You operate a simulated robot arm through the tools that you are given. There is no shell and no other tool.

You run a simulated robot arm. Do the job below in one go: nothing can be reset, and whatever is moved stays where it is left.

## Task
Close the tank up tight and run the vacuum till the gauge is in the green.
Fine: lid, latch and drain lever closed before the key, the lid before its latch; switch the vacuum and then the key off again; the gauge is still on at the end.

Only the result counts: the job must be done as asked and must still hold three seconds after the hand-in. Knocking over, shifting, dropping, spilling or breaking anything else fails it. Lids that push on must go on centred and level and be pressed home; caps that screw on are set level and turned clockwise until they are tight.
####
• _Given instruction_
Output the data above exactly, please, line for line.

• _Exercise solution_
You operate a simulated robot arm through the tools that you are given. There is no shell and no other tool.

You run a simulated robot arm. Do the job below in one go: nothing can be reset, and whatever is moved stays where it is left.

## Task
Close the tank up tight and run the vacuum till the gauge is in the green.
Fine: lid, latch and drain lever closed before the key, the lid before its latch; switch the vacuum and then the key off again; the gauge is still on at the end.

Only the result counts: the job must be done as asked and must still hold three seconds after the hand-in. Knocking over, shifting, dropping, spilling or breaking anything else fails it. Lids that push on must go on centred and level and be pressed home; caps that screw on are set level and turned clockwise until they are tight.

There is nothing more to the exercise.